### Extracted text
About August 2012, by way of an e-mail not marked confidential, appellant's counsel received Review Sheets related to the disciplinary action against appellant. OAG asserts that an as-yet unidentified leak caused the release of the Review Sheets.

On September 11, 2012, appellant's counsel notified DAG Victor DiFrancesco that he had possession of the Review Sheets. The DAG immediately asserted that the documents were privileged and demanded that appellant's counsel return them. The DAG notified appellant's counsel that, unless there was resolution of the asserted privilege of the Review Sheets, appellant's counsel was prohibited from disclosing or discussing them. The DAG also notified appellant's counsel that, in the event a court concluded that the Review Sheets had only qualified exception from discovery, since the appellant had not shown sufficient need, appellant's counsel should not disclose them.

Appellant's counsel disputed the Review Sheets' privilege. Appellant's counsel characterized them as clearing appellant, he filed them in the federal case, and the Newark Star Ledger reported on them.

OAG moved in federal court for an order sealing the record relative to the Review Sheets and compelling the appellant to return them. In October 2012, the federal magistrate judge directed the parties to discuss and attempt to resolve the matter of the Review Sheets. However, OAG and appellant's counsel were unable to do so.

In this appeal, appellant's counsel did not move for an order to supplement the SICRA. Nonetheless, by letter dated January 18, 2013, appellant's counsel purported to notify OAG that he planned to file the Review Sheets in his appellate appendix and that, by January 21, 2013, OAG should raise any objection to his filing of the Review Sheets. However, not until six days after appellant's counsel filed his appellate appendix, which included the Review Sheets, did OAG receive the letter dated January 18, 2013.

Ultimately, the federal magistrate judge decided OAG's motion. Federal district courts and circuit courts of appeal have adopted the deliberative process privilege and its rationale and under federal case law, in determining whether a litigant has sustained the burden of overcoming the privilege, factors include: 1) the relevance of the evidence, 2) the availability of other evidence, 3) the government's role in the litigation, and 4) the extent to which disclosure would hinder frank and independent discussion regarding contemplated policies and decisions. Federal Trade Comm'n v. Warner Communications, Inc., 742 F.2d 1156, 1161 (9th Cir. 1984). The federal magistrate judge found that the NJSP had not authorized release of the Review Sheets, and that appellant's counsel's receipt was inadvertent. The federal magistrate judge found that the State, upon learning of the inadvertent disclosure of the Review Sheets, had acted in a prompt and reasonable manner. The federal magistrate judge concluded that appellant had not demonstrated sufficient need for the Review Sheets to overcome the State's interest in non-disclosure. Accordingly, on September 20, 2013, the federal magistrate judge ordered the parties to refrain from further disclosure of the Review Sheets.
######
### Source excerpt
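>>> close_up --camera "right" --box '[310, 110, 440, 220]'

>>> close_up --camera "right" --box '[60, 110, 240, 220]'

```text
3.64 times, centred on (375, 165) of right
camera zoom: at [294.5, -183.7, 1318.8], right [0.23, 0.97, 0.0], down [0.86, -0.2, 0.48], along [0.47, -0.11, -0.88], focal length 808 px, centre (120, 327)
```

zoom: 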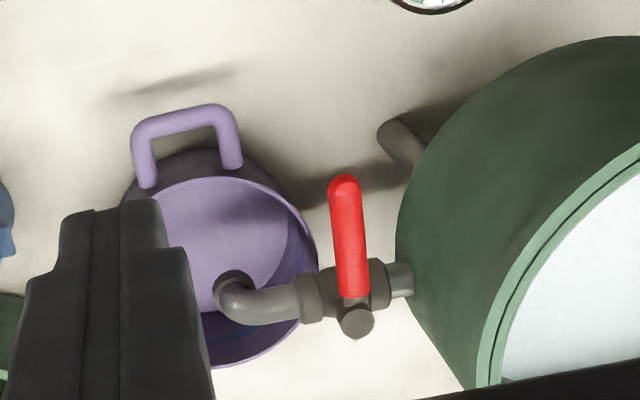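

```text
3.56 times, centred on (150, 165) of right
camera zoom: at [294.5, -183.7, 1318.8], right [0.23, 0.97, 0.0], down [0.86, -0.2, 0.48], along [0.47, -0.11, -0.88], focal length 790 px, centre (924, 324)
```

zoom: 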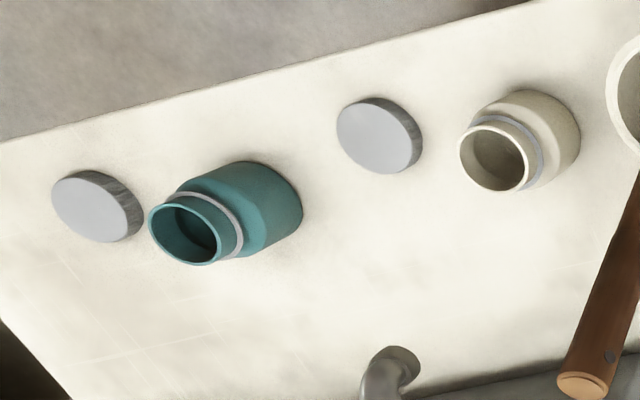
######
▸ **Stated problem A**
Could you quote the extracted text from "In this appeal, appellant's" up to and including "January 18, 2013."?
▸ **Stated problem B**
Please continue the extracted text.

▸ **Written answer A**
In this appeal, appellant's counsel did not move for an order to supplement the SICRA. Nonetheless, by letter dated January 18, 2013, appellant's counsel purported to notify OAG that he planned to file the Review Sheets in his appellate appendix and that, by January 21, 2013, OAG should raise any objection to his filing of the Review Sheets. However, not until six days after appellant's counsel filed his appellate appendix, which included the Review Sheets, did OAG receive the letter dated January 18, 2013.

▸ **Written answer B**
Appellant moved for reconsideration of the magistrate judge's order of September 20, 2013, and, in December 2013, a federal judge denied that motion.

The TCA limits liability of public entities and public employees, and addresses defense and indemnification of public employees. N.J.S.A. 59:1-1 to 59:12-3. The TCA states, "A public employee is not liable if he acts in good faith in the execution and enforcement of any law. Nothing in this section exonerates a public employee from liability for false arrest or false imprisonment." N.J.S.A. 59:3-3. The TCA also states, "Nothing in this act shall exonerate a public employee from liability if it is established that his conduct was outside the scope of his employment or constituted . . . actual malice or willful misconduct." N.J.S.A. 59:3-14(a).

Relative to defense and indemnification, the TCA states, "If pursuant to [N.J.S.A. 59:10A-1 to -6] the Attorney General provides for the defense of an employee or former employee, the State shall provide indemnification for the State employee." N.J.S.A. 59:10-1. The TCA states further, "The State may . . . indemnify a State employee for exemplary or punitive damages resulting from the employee's civil violation of State or federal law if, in the opinion of the Attorney General, the acts committed by the State employee upon which the damages are based did not constitute actual fraud, actual malice, willful misconduct, or an intentional wrong." Ibid. (emphasis added).

The TCA also states, "The Attorney General may refuse to provide for the defense of an action referred to in [N.J.S.A. 59:10A-1] if he determines that . . . the act . . . was because of . . . willful misconduct or actual malice; or c. the defense of the action or proceeding by the Attorney General would create a conflict of interest between the State and the employee or former employee." N.J.S.A. 59:10A-2(b), -2(c) (emphasis added).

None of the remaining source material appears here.